▶ The exercise: Give the continuation of the text extract.

▶ Text extract:
* START *

UMA LEITURA MARAVILHOSA


OSTRA FELIZ NÃO FAZ PÉROLA
Ostras são moluscos, animais sem esqueleto, macias que representam as delícias dos gastrônomos . Podem ser comidas cruas, com pingos de limão , com arroz, paellas, sopas. Sem defesas – são animais mansos - , seriam uma presa fácil dos predadores. Para que isso não acontecesse , a sua sabedoria as ensinou a fazer casas, conchas duras, dentro das quais vivem . Pois havia no fundo do mar uma colônia de ostras, muitas ostras. Eram ostras felizes. Sabia – se que eram ostras felizes porque de dentro de suas conchas saía uma delicada melodia , música aquática, como se fosse um canto gregoriano, todas cantando a mesma música. Com uma excessão: de uma ostra solitária que fazia um solo solitário. Diferente da alegre música aquática , ela cantava um canto muito triste. As ostras felizes se riam dela e diziam: “ ela não sai da sua depressão...”. Não era depressão. Era dor. Pois um grão de areia havia entrado dentro da sua carne e doía. Ela não tinha jeito de se livrar dele , do grão de areia. Mas era possível livrar – se da dor. O seu corpo sabia que, para se livrar da dor que o grão de areia lhe provocava , em virtude de sua aspereza, arestas e pontas, bastava  envolvê –lo com uma substância lisa , brilhante e redonda. Assim , enquanto cantava seu canto triste , o seu corpo fazia o trabalho – por causa da dor que o grão de areia lhe causava. Um dia, passou por ali um pescador com seu barco. Lançou a rede e toda a colônia de ostras , inclusive a sofredora, foi pescada. O pescador se alegrou , levou – as para casa e sua mulher fez uma deliciosa sopa de ostras. Deliciando – se com as ostras , de repente seus dentes bateram num objeto duro que estava dentro de uma ostra .  Ele o tomou nos dedos e sorriu de felicidade: era uma pérola, uma linda pérola. Apenas a ostra sofredora fizera uma pérola. Ele a tomou e deu a de presente para a sua esposa.

* END *

▶ Data rows:
* START *

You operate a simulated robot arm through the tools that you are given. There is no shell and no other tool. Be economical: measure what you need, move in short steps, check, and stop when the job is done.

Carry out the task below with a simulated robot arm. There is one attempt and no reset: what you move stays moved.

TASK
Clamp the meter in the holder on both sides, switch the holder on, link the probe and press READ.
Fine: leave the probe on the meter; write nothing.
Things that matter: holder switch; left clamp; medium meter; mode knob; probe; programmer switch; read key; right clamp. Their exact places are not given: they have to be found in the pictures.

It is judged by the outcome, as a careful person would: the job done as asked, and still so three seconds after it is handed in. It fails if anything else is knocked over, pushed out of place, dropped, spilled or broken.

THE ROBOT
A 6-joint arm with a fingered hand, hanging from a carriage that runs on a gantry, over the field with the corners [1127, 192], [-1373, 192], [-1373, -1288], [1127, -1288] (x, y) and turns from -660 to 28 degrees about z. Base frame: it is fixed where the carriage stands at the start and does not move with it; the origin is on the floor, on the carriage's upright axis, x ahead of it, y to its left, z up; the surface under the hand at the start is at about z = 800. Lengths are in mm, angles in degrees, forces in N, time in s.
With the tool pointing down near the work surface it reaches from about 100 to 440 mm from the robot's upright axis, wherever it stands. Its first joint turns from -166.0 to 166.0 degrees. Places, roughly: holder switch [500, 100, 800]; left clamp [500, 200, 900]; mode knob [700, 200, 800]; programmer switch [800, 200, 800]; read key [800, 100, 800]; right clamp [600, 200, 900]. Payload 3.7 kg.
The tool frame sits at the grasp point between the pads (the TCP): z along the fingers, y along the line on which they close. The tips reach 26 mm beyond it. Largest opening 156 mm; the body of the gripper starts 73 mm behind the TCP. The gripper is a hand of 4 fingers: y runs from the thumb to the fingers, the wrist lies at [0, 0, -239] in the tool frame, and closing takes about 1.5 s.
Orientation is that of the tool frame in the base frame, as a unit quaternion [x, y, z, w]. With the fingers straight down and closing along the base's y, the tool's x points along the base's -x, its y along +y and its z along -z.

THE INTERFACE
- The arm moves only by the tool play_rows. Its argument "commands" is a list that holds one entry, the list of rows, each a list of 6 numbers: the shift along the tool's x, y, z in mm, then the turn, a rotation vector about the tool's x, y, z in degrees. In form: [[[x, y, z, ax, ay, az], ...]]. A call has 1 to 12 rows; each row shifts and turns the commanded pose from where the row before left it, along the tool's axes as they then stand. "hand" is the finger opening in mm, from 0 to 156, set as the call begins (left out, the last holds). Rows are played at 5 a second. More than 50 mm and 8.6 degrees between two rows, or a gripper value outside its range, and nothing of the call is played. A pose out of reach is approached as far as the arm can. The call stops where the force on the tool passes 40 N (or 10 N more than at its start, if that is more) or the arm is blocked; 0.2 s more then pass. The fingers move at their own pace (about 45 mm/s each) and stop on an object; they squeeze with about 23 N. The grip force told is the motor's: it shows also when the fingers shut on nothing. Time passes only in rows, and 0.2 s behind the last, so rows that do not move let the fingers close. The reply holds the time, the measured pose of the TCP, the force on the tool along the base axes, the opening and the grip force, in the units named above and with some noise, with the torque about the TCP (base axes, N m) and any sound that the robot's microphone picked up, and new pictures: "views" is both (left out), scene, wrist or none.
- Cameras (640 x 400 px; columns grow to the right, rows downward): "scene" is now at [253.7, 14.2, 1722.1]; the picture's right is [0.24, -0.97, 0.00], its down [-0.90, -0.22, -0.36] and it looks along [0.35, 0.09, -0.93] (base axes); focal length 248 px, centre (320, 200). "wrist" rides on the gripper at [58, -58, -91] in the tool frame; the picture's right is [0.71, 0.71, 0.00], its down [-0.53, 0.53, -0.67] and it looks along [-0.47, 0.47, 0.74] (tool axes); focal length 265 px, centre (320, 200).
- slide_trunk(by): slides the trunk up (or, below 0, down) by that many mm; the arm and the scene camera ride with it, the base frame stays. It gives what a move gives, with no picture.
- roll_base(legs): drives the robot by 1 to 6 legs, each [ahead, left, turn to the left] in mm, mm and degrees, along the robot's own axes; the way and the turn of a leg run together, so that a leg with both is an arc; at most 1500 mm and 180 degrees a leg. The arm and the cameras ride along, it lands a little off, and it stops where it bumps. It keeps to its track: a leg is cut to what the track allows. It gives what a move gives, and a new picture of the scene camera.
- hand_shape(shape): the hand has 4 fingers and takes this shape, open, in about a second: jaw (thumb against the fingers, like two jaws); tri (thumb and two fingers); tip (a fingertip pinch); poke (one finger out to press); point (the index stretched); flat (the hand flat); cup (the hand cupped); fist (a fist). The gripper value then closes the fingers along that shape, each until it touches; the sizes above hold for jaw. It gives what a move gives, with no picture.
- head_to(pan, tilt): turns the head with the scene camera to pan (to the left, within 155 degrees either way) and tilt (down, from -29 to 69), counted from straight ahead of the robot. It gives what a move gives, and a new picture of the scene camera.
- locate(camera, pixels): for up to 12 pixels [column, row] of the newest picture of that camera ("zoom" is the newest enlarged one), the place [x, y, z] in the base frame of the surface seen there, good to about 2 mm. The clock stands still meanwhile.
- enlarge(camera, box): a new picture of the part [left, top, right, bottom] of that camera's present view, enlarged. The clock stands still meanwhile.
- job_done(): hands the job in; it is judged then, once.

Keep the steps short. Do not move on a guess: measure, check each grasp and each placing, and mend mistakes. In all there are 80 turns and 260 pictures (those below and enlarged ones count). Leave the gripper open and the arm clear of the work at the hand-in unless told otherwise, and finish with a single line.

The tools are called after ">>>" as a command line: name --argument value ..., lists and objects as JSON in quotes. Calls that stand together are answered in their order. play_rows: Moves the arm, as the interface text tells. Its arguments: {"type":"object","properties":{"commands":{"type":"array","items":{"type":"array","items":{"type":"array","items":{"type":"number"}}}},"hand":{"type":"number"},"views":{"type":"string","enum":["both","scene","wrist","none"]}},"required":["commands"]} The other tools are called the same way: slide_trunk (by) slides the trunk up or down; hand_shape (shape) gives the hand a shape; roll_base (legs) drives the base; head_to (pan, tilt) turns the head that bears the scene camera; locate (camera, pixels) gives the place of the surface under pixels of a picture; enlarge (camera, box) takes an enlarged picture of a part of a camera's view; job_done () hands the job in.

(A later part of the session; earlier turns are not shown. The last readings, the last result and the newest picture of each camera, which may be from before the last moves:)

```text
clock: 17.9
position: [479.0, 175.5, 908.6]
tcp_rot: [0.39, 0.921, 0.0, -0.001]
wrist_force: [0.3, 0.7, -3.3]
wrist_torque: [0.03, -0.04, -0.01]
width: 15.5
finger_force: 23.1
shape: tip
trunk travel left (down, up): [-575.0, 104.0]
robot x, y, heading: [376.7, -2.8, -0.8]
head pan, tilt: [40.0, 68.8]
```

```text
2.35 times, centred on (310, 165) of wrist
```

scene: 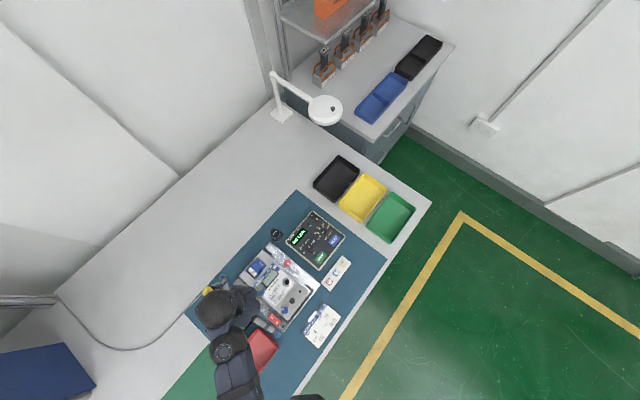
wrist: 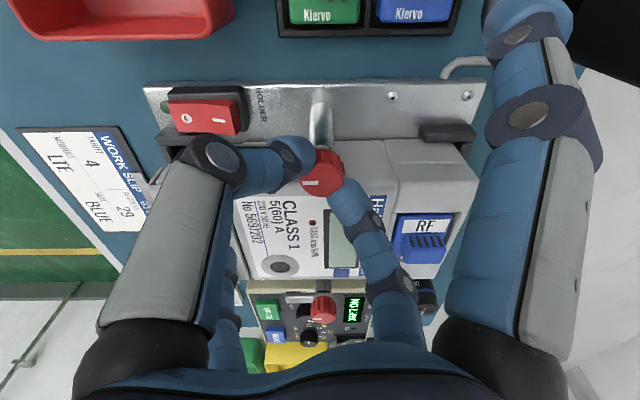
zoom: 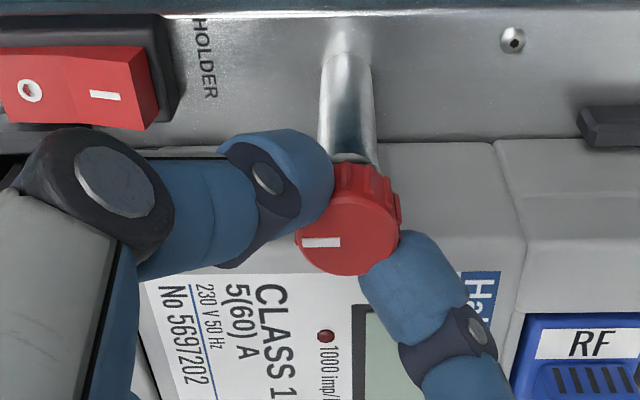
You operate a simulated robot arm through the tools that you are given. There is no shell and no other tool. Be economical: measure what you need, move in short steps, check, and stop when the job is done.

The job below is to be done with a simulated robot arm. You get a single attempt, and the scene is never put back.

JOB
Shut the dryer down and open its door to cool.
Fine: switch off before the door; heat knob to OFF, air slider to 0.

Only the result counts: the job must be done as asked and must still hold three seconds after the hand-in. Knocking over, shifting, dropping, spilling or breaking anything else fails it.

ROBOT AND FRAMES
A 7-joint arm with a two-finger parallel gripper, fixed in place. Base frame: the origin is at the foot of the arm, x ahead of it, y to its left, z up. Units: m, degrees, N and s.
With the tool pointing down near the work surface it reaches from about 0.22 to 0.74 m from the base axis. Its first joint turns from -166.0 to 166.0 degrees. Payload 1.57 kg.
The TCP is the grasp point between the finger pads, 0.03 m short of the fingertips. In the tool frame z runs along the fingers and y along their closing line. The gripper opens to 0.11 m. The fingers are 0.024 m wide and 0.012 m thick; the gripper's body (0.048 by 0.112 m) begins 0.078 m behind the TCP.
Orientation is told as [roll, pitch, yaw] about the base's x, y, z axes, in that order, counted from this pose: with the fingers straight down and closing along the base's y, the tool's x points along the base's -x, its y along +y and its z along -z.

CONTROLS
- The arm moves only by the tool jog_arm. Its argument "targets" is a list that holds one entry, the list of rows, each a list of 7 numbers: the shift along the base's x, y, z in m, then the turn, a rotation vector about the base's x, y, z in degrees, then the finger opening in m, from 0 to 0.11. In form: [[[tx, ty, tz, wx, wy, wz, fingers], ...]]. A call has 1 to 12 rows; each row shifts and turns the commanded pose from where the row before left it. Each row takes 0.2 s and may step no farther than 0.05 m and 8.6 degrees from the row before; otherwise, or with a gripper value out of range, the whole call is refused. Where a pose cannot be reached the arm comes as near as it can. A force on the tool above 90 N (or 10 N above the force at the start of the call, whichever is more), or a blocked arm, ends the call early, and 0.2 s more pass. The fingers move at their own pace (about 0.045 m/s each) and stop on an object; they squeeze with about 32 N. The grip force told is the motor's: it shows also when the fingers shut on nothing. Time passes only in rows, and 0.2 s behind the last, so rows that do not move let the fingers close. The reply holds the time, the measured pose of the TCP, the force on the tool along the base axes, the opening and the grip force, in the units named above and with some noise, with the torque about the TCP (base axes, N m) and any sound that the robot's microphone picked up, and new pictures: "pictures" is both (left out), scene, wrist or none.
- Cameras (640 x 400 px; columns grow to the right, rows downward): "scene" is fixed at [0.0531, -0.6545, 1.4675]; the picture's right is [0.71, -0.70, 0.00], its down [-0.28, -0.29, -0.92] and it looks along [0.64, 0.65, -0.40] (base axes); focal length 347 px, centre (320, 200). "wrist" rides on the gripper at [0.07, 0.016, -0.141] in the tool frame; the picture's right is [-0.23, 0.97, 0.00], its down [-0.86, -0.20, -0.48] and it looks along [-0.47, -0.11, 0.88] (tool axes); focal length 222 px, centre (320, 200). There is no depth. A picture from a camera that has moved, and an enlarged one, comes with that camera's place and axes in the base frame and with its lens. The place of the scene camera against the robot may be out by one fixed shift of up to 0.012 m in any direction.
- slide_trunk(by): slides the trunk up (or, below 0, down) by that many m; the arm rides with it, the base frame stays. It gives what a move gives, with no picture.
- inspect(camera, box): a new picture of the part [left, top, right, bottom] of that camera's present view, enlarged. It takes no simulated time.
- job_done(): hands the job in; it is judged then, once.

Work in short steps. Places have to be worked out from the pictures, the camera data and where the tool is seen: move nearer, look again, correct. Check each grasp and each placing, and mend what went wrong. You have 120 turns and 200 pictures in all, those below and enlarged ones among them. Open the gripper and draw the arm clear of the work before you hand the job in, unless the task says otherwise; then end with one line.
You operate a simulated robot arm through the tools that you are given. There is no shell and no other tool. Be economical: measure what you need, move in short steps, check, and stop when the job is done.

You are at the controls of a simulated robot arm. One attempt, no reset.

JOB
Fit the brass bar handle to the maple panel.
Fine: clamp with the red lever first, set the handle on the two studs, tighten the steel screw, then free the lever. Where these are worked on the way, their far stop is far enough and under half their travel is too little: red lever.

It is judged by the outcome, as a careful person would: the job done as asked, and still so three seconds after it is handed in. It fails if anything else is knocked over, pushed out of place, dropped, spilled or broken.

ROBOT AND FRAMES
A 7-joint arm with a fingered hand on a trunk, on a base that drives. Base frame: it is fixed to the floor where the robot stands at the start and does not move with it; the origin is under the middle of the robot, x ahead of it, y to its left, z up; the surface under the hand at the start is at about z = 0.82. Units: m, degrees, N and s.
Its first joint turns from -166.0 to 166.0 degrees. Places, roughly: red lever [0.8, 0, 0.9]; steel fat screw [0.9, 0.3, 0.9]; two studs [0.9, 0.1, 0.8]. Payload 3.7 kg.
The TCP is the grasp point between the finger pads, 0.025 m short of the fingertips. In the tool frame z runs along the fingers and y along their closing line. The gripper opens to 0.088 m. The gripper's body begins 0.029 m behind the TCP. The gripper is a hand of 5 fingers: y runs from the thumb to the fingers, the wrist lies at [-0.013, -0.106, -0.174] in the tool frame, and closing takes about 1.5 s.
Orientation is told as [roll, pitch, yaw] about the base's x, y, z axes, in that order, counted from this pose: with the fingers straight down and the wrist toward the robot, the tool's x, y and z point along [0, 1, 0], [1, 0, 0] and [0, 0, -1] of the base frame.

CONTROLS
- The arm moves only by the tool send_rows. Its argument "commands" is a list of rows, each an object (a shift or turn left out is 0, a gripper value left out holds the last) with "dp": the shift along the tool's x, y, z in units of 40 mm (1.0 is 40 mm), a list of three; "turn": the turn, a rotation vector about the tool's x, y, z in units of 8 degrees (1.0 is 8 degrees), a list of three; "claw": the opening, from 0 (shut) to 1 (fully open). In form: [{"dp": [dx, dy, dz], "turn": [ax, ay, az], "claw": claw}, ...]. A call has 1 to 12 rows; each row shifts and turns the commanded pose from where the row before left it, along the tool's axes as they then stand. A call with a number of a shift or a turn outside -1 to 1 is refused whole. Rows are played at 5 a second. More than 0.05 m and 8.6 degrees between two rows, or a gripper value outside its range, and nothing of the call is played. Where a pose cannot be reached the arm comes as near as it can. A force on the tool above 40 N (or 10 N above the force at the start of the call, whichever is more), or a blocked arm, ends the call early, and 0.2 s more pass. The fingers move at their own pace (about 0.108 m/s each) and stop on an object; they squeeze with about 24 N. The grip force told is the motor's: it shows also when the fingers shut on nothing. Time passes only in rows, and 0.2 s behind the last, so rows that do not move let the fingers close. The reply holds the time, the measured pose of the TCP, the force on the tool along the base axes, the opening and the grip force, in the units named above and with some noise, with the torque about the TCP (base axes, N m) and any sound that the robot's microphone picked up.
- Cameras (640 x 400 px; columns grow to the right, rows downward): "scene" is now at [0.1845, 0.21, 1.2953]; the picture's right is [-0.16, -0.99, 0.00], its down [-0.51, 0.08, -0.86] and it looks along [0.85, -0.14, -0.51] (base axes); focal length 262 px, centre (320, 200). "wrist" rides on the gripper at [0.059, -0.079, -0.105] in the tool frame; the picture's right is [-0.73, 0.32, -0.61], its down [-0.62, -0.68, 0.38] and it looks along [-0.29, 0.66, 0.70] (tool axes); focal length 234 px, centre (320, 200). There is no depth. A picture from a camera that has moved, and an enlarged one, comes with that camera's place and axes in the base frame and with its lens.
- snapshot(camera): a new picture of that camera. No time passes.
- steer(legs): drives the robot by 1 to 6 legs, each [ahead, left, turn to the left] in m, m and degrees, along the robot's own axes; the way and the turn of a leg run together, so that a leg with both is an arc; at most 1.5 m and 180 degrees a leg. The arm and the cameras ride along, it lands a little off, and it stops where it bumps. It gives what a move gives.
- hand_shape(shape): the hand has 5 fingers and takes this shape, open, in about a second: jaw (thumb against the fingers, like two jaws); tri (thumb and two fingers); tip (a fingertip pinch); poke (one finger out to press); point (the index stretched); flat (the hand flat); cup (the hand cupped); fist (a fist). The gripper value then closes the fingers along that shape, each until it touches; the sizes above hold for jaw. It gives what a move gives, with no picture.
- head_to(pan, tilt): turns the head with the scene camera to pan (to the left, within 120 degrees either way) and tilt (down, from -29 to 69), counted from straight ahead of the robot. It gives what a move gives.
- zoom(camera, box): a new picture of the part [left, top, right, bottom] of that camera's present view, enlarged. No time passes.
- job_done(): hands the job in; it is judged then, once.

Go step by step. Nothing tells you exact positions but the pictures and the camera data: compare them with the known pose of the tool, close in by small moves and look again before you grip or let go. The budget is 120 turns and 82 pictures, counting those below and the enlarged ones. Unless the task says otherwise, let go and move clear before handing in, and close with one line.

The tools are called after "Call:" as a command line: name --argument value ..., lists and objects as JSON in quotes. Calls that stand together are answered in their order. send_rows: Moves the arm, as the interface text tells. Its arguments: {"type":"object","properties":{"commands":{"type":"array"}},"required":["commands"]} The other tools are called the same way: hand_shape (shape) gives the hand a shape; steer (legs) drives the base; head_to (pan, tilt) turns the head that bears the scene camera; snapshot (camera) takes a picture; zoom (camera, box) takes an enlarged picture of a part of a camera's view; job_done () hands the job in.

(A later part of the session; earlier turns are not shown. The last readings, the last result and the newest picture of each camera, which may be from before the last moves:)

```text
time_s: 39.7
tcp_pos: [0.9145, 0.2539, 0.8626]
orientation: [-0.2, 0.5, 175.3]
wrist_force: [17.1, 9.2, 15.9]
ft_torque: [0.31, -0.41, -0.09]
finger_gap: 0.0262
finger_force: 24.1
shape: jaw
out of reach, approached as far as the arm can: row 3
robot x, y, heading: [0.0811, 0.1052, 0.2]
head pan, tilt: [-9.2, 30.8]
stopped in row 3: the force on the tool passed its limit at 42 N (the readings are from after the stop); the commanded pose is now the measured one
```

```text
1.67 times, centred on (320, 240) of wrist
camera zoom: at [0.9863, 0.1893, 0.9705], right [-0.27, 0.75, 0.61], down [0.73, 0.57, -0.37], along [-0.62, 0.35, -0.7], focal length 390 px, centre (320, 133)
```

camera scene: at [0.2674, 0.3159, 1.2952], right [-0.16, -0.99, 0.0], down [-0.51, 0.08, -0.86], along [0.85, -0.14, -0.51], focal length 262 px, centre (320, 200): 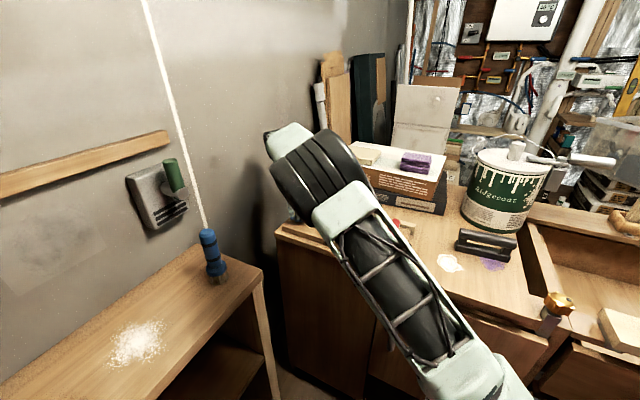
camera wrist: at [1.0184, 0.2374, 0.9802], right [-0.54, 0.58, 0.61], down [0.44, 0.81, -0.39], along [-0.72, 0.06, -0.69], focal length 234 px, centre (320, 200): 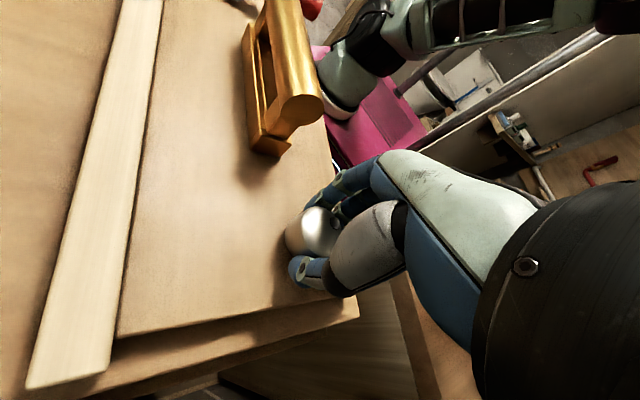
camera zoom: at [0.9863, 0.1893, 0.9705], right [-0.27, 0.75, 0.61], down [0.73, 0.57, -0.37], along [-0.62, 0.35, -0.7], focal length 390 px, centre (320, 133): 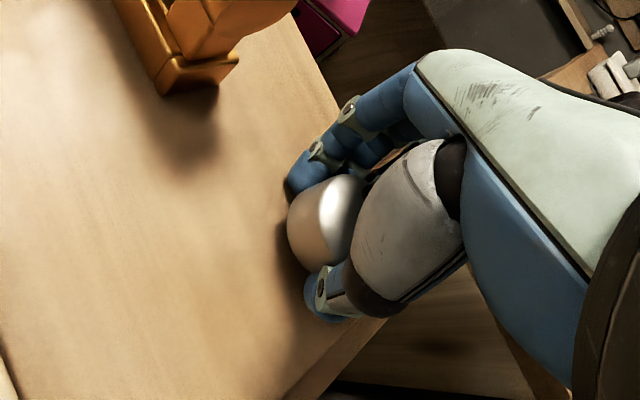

* END *

▶ Exercise answer:
Isso é verdade para as ostras. E é verdade para os seres humanos. No seu ensaio sobre  O nascimento da tragédia grega a partir do espírito da música, Nietzsche observou que os gregos, por oposição aos cristãos levaram a tragédia a sério. Tragédia era tragédia. Não existia para eles , como existia para os cristãos, um céu onde a tragédia seria transformada em comédia. Ele perguntou então das razões por que os gregos, sendo dominados por esse sentido trágico da vida, não sucumbiram ao pessimismo. A resposta que encontrou foi a mesma da ostra que faz uma pérola: eles não se entregaram ao pessimismo porque foram capazes de transformar a tragédia em beleza. A beleza não elimina a tragédia, mas a torna suportável. A felicidade é um dom que deve ser simplesmente gozado. Ele se basta. Mas ela não cria. Não produz pérolas. São os que sofrem que produzem beleza , para parar de sofrer. Esses são os artistas. Beethoven – como é possível que   um homem completamente surdo , no fim da vida, tenha produzido uma obra que canta alegria? Van Gogh, Cecília Meireles, Fernado Pessoa...( RUBEM ALVES, 2008)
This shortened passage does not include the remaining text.